Poetry Book Review: Swimming Upstream

I am afraid I can’t remember who in the Slice of Life community wrote about this book of poems, but I am thankful. Swimming Upstream by Kristine O’Connell George was the perfect way to end our recent poetry unit. My sixth graders are in the final days of their elementary school lives, soon to shift to the huge regional middle and high school building.

They have a lot of anxiety about friendships, lockers, finding classrooms, new teachers, and the social pressures that come from being a middle school student. This book of poems – small verses for the most part — was a perfect way to address some of those anxieties and also, provide a way to talk about what comes next for them. With themes built around the narrator’s own navigation of middle school, George’s poems felt authentic in feeling and emotion.

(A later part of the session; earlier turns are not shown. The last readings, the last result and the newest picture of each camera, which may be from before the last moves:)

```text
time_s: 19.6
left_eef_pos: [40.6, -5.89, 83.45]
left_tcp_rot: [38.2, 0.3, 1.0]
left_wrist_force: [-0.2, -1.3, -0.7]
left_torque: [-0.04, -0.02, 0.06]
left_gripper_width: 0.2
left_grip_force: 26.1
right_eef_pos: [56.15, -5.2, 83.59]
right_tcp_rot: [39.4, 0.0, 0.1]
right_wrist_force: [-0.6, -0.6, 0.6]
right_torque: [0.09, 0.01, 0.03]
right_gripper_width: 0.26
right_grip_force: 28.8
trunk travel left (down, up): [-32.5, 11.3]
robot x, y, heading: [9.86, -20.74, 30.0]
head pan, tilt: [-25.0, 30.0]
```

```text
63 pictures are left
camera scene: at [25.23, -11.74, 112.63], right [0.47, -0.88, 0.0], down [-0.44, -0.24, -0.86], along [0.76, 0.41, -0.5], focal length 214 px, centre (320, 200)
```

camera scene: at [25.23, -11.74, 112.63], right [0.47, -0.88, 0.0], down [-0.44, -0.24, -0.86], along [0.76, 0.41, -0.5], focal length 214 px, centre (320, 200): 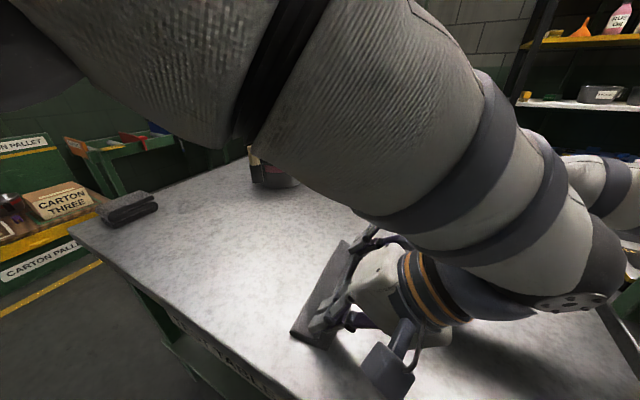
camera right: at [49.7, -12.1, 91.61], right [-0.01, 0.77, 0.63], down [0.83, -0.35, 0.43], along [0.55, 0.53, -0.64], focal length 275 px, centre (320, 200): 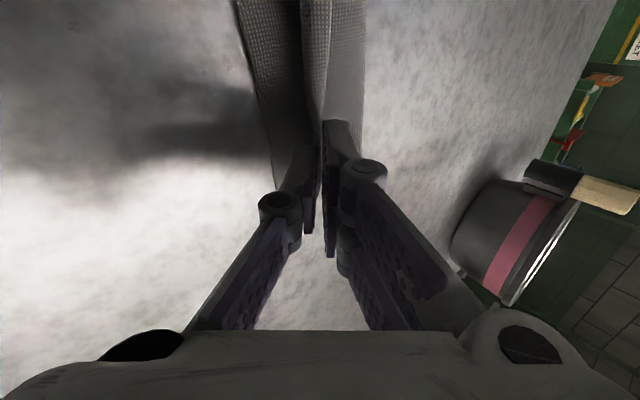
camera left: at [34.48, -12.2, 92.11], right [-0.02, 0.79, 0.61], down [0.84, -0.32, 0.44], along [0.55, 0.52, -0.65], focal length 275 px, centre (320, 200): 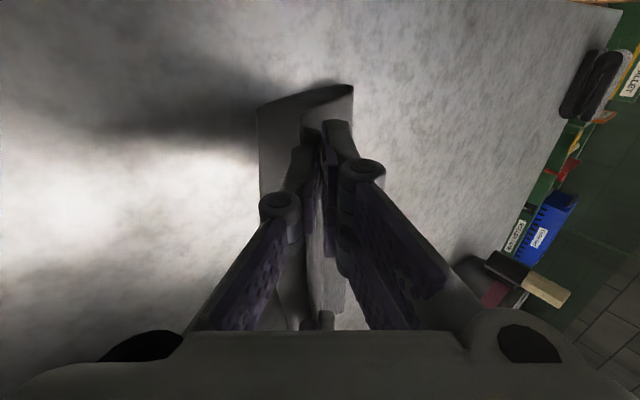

The book does what good poetry should do: it brought to the surface much of what goes unsaid in the mind of the reader. I read this book out loud, letting the words and stanzas sink in, and the classes were quiet and thoughtful.

Swimming Upstream was a nice bookend text, too, as we began our poetry unit with a Poem for Four Voices by Paul Fleischman (from the book Big Talk: Poems for Four Voices) entitled Seventh Grade Soap Opera, which has a neat twist to its weaving voices, and brought to the surface some of the same social navigation waters as does George’s book.

Perhaps poems will help get them ready.